Imagine walking into your backyard to collect salad greens and tomatoes for your dinner. Growing your own veggies has many benefits. Locally-grown produce is good for your body and your island. With the expensive, imported grocery store options, we don’t always get quality produce, and everyone appreciates that friend who shows up with freshly grown produce from their land.
Living on a fertile island with year-round growing conditions, many of us want to grow our own food. But if you’re a novice gardener, how do you start?
In a day-long workshop, you can learn all all the basics of growing your own garden. Farmer and educator Evan Ryan will cover all the basics of growing a vegetable garden. Topics will include everything from design to propagation and fertilizer to composting and pest management. The workshop will take place on Saturday, Feb. 10 from 9-4 am at the Pono Grown Farm Center in Makawao.

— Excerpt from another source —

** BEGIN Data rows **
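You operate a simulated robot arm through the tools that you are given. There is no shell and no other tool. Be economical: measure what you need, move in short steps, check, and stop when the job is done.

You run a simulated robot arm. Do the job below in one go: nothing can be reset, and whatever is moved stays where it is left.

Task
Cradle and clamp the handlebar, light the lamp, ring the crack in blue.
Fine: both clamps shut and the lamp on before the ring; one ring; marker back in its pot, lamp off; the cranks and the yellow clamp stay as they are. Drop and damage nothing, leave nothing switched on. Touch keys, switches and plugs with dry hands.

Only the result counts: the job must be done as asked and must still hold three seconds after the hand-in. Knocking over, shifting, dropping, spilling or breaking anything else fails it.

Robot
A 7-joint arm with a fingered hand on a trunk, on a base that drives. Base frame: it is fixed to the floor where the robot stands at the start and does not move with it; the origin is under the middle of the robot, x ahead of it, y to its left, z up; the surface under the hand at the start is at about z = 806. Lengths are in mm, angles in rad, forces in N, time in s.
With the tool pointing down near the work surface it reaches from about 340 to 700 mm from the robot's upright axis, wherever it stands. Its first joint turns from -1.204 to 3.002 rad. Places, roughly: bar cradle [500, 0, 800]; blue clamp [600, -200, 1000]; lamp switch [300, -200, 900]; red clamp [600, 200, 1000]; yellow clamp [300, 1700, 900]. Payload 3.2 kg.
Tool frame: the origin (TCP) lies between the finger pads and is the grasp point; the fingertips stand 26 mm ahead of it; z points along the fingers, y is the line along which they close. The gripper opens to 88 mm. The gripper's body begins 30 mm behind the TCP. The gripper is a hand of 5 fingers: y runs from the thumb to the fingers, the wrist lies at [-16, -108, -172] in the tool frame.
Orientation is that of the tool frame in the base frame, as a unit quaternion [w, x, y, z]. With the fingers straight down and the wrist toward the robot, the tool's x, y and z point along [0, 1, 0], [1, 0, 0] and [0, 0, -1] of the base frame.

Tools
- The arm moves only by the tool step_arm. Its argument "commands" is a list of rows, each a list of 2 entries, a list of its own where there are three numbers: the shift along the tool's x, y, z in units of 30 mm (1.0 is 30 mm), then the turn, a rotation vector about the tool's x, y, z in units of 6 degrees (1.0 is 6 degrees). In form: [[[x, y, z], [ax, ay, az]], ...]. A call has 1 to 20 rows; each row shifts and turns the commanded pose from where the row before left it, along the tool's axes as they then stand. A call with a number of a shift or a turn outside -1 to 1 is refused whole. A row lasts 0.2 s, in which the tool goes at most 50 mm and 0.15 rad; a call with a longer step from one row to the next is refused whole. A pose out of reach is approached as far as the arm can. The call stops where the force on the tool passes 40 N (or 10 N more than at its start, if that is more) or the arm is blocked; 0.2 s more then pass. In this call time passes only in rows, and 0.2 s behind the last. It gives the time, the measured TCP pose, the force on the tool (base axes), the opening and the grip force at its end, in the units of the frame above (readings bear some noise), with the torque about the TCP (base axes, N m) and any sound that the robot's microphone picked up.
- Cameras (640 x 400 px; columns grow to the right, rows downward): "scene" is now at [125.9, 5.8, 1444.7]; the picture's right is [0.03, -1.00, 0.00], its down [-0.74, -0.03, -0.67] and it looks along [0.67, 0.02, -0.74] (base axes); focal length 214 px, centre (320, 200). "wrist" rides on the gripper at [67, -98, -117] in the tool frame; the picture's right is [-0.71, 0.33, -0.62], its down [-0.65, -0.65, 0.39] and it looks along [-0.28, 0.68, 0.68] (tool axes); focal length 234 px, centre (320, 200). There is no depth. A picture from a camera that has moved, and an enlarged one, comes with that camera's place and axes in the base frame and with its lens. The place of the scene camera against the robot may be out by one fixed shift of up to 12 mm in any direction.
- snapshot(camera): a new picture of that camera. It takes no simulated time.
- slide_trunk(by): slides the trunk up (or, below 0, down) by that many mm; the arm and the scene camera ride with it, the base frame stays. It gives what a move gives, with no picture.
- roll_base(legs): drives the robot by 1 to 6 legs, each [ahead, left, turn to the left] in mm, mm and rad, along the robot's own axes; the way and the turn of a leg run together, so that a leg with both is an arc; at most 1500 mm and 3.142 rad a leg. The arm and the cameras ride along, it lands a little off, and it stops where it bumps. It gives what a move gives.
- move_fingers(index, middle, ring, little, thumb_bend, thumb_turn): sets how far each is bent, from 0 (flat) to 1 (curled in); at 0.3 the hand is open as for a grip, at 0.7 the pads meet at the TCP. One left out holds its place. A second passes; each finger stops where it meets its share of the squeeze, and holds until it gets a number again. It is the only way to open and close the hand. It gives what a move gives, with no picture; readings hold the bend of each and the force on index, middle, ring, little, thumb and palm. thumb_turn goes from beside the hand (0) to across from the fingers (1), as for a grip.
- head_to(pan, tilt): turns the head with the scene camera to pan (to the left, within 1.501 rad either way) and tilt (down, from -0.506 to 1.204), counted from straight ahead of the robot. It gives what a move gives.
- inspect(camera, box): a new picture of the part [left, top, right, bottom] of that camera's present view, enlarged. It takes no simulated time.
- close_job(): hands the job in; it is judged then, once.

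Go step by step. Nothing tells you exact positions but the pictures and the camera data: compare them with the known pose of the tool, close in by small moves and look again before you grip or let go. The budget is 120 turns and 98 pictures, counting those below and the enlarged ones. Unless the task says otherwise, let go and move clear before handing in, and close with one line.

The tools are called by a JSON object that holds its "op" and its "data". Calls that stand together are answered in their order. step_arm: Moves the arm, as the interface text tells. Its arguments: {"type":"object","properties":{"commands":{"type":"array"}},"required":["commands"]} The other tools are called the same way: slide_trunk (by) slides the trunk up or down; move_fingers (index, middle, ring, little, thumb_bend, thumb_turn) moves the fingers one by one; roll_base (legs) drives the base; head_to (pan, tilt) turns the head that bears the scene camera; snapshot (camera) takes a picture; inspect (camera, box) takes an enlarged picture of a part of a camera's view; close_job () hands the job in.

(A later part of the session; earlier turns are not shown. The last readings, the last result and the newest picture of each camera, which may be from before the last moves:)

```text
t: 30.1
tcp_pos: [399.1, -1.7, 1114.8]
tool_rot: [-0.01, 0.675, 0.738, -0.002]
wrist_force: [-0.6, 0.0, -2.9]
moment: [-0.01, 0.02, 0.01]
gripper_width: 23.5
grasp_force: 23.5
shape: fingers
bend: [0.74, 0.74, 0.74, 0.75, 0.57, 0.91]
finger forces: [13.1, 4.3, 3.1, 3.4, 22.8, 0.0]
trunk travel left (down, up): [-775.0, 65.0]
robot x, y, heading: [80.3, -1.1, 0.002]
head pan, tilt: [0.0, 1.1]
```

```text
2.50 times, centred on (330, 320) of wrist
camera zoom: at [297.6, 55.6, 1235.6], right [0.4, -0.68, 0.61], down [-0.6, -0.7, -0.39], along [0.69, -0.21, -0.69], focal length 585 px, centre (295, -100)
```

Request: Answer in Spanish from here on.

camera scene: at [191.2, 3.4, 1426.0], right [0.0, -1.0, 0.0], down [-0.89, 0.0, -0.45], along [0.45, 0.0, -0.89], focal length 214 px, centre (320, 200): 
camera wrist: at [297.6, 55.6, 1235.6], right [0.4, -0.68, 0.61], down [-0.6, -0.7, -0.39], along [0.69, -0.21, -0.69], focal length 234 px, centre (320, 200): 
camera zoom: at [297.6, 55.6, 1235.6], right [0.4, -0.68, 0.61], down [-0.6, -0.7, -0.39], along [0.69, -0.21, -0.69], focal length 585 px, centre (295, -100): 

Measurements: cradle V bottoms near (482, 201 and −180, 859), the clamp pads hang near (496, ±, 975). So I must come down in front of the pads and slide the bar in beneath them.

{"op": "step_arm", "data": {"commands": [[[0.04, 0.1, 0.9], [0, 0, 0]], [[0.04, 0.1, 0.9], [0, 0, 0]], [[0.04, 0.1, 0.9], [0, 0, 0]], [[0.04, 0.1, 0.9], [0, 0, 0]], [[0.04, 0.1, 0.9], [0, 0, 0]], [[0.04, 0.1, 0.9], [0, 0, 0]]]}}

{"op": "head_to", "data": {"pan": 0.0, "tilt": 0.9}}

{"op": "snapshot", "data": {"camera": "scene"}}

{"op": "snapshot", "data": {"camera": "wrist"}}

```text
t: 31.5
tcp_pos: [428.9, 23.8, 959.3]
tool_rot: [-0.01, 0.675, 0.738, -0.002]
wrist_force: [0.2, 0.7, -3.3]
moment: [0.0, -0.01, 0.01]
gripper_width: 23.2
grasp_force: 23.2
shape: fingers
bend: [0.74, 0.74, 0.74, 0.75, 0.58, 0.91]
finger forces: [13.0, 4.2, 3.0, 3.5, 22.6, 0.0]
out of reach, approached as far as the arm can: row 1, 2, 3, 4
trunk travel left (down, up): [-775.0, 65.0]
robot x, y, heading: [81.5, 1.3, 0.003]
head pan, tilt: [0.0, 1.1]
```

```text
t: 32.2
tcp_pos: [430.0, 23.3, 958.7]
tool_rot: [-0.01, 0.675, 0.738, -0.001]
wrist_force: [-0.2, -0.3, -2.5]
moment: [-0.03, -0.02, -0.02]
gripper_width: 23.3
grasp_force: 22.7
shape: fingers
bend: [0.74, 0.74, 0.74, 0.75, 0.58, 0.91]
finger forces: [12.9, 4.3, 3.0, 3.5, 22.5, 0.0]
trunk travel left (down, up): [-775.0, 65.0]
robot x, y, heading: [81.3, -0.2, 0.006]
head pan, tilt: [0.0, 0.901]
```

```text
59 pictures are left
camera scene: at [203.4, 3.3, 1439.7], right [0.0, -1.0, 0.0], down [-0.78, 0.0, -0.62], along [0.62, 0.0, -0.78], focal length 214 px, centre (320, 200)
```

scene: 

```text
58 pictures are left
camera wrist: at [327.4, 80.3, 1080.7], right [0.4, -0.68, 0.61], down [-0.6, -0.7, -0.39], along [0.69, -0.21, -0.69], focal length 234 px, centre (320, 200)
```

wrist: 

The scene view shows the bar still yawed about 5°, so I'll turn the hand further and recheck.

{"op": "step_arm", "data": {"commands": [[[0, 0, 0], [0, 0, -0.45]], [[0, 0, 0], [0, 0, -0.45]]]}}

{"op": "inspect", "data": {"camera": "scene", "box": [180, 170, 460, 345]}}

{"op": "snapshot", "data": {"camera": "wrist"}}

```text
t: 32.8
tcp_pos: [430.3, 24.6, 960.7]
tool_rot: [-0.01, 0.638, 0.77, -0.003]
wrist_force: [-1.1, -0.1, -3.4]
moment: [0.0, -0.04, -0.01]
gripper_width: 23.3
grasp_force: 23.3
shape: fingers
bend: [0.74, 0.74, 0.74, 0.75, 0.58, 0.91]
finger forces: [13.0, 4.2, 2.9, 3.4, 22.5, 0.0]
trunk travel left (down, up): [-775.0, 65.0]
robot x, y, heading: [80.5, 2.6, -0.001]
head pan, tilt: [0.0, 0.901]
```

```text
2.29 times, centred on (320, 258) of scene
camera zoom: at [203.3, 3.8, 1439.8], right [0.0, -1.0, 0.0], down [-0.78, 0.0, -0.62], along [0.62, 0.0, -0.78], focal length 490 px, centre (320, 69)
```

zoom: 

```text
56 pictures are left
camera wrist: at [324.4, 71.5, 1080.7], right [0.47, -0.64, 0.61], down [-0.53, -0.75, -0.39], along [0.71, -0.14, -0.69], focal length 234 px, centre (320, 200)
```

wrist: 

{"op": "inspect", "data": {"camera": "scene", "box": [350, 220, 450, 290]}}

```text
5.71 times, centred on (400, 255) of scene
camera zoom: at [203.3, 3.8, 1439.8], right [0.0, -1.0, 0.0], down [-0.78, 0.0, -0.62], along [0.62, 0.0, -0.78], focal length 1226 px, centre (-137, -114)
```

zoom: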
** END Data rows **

“Anyone with a home garden or wanting to start a home garden will benefit from this workshop,” says Ryan. “The workshop takes people through every phase of designing and caring for a home garden from the ground up, which is particularly useful for novice and intermediate gardeners.”
Ryan has lots of interactive activities planned. “The workshop weaves creative inspiration, cost-cutting strategies, and labor-saving ideas with long-term practical solutions,” Ryan says. “The day weaves together time in the classroom learning concepts and time in the garden witnessing the practical application of the concepts including garden design, soil building and fertilization, composting, plant propagation and harvesting.”
Ryan has been farming on Maui since 2000. He has a vision and plan for bringing the community together and feeding them with healthy food. Ryan’s farming career has centered on spreading the knowledge of growing food to Maui residents. He’s the founder of Pono Grown Farm Center, a nonprofit organization dedicated to agricultural education. It helps people build a connection to the land.
According to Ryan, his 15-acre Upcountry farm “has a vibrant intern program, extensive vegetable gardens, hundreds of fruit trees, chickens and bees. We farm with rainwater catchment, solar electricity and power our vehicles with locally produced biodiesel.”
Ryan is also a mentor educator for the Hawai‘i Farmer’s Union United’s Farm Apprentice Mentorship Program, a program to train the future farmers of Maui. “Evan makes regenerative agriculture and food forestry approachable,” says one of his mentees. “He is a great teacher to the young and old.”
Ryan is also the founder of Hawai‘i Seed Grower’s Network. Through this initiative, he teaches home gardeners to save locally produced fruit and vegetable seed, which in turn reduces our dependence on commercial seed sources.
Ryan has extensive experiences with educating children and adults. He’s been farming and teaching workshops on permaculture design, edible landscaping, seed saving, vegetable garden and fruit tree orchard design and care for more than 15 years. He’s also the author of Hawai‘i Home Gardens: Growing Vegetables in the Subtropics Using Holistic Methods. It’s available at Hawaiihomegardens.com.
“Having a home garden offers us an opportunity to restore our earth one small patch at a time,” says Ryan. “By doing so, we create a cleaner, richer environment, providing food, medicine, beauty, clean air, abundant water, healthy soil and an inspired, well-nourished island community.”